How Does Supporting Games With Bad Business Models Make Me Feel?

Although ‘fun’ is my bottom line, that doesn’t mean I’m turning a blind eye to the practices that have infiltrated the gaming world. I’m well aware of the ‘slippery slope’ and how I’ve contributed to it. I’ll say that I rarely buy season passes, or even cosmetic items for that matter… but deep down inside, I know that’s not the best justification. When I buy even the base product, I’m telling studios I support what they’re doing, not to mention a potential customer for their DLC and microtransactions. Yes, that makes me feel dirty, and yes, I am, at times, disappointed in myself. I don’t like being part of the problem.

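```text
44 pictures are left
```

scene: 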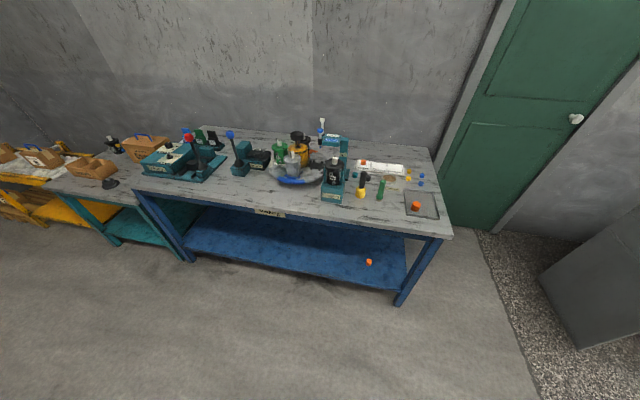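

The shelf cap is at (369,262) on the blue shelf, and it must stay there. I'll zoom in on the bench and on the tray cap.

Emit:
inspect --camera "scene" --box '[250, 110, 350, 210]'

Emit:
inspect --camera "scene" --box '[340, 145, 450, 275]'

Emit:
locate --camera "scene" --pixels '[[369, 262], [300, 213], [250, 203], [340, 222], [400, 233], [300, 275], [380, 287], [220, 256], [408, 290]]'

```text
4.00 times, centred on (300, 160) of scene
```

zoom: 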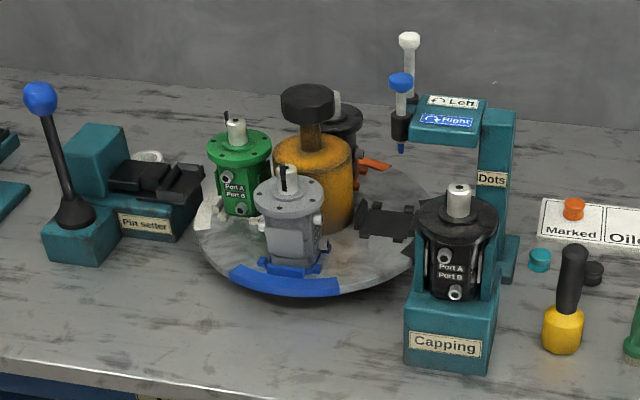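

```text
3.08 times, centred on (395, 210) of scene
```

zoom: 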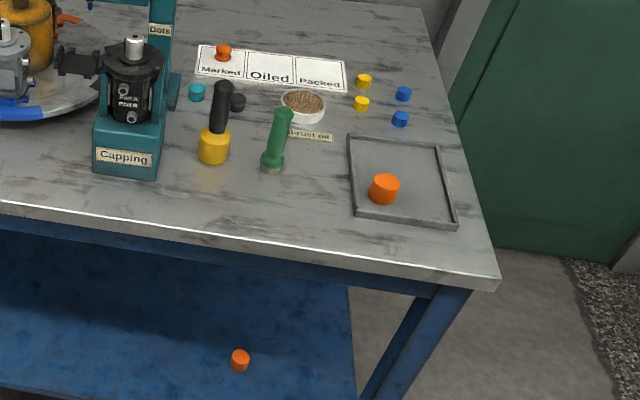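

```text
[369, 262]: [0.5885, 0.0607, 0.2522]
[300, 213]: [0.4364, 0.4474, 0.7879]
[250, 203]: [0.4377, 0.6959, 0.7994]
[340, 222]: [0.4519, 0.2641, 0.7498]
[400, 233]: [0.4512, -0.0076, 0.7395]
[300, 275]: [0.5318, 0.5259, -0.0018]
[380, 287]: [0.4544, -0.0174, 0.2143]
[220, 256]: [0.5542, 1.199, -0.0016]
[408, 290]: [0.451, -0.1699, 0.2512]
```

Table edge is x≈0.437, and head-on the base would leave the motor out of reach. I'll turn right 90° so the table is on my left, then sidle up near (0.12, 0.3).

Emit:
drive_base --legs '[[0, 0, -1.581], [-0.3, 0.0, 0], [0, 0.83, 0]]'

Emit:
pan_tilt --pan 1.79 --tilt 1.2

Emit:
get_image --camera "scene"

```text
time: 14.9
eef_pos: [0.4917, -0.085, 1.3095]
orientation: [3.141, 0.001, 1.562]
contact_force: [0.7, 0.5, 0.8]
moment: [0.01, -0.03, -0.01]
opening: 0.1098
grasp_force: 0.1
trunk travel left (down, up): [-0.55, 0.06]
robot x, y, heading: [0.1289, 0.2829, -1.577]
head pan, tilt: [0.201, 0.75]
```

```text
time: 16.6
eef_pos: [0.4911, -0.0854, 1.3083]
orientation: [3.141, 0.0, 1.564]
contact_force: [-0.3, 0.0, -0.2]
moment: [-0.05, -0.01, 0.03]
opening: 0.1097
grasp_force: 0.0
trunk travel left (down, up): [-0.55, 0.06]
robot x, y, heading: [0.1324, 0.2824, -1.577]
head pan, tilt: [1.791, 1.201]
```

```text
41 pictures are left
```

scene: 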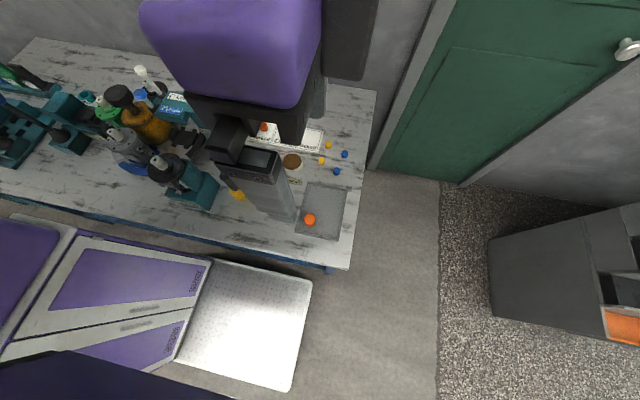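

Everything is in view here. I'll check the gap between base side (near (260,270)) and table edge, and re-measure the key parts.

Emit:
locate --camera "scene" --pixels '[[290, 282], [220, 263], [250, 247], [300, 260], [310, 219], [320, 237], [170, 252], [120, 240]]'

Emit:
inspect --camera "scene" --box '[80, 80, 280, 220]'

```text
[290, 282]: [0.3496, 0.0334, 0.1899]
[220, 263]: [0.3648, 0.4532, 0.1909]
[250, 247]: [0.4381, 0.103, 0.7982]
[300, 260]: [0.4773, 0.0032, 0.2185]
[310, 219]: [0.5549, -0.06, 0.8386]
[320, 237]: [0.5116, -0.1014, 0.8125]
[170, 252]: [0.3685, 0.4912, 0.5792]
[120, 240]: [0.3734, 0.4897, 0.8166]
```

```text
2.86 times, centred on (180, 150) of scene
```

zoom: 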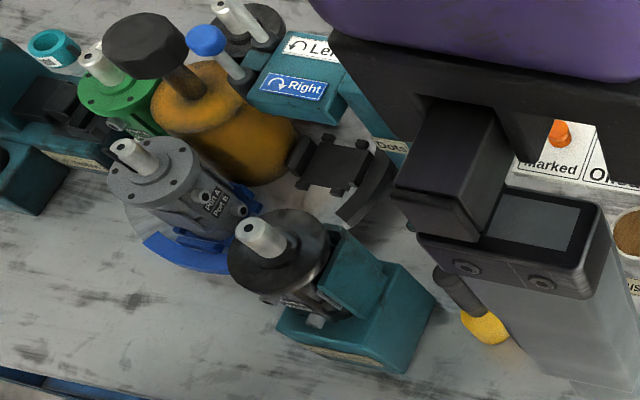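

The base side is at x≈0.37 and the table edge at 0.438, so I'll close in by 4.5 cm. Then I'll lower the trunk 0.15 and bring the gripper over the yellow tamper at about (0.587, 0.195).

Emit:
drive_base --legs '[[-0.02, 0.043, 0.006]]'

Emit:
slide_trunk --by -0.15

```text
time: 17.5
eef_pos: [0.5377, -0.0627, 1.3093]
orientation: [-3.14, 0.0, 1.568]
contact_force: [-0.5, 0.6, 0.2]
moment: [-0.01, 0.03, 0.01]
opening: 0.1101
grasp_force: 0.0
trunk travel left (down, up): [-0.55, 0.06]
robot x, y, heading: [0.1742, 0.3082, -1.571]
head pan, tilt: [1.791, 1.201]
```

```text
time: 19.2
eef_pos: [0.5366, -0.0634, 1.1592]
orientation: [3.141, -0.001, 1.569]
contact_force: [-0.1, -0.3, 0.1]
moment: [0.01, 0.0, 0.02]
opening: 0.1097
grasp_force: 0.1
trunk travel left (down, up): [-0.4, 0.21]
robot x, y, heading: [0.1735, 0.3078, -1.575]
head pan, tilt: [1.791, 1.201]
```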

So why do I keep riding this merry go round? Well, because these are the choices I’m left with:

I can take a stand and never buy any of these exploitive games, but then I’d be sad I was missing out on the fun.

Or, I can continue to have fun playing the games that come out, but try and spread awareness about the things I see happening in the industry.

Obviously, I’ve chosen the latter.

I don’t believe that boycotting games or even particular studios is the answer. Because even though I haven’t bought the game, plenty of other people will. My sale won’t be missed. Casual gamers don’t care to delve into the stuff happening behind the scenes, so they’re going to buy whatever they like anyway.

And I can’t fault them for that. We pay to eat the sausage, not to see it being made, you know?
So, I’m going to keep eating that sausage, pretending that it’s primo meat and not just a bunch of leftover shit being ground into an intestinal shell. But if I notice something’s not right with it, I’m going to raise hell about it. I mean, what am I supposed to do, not eat sausage anymore? That’s effin’ lunacy.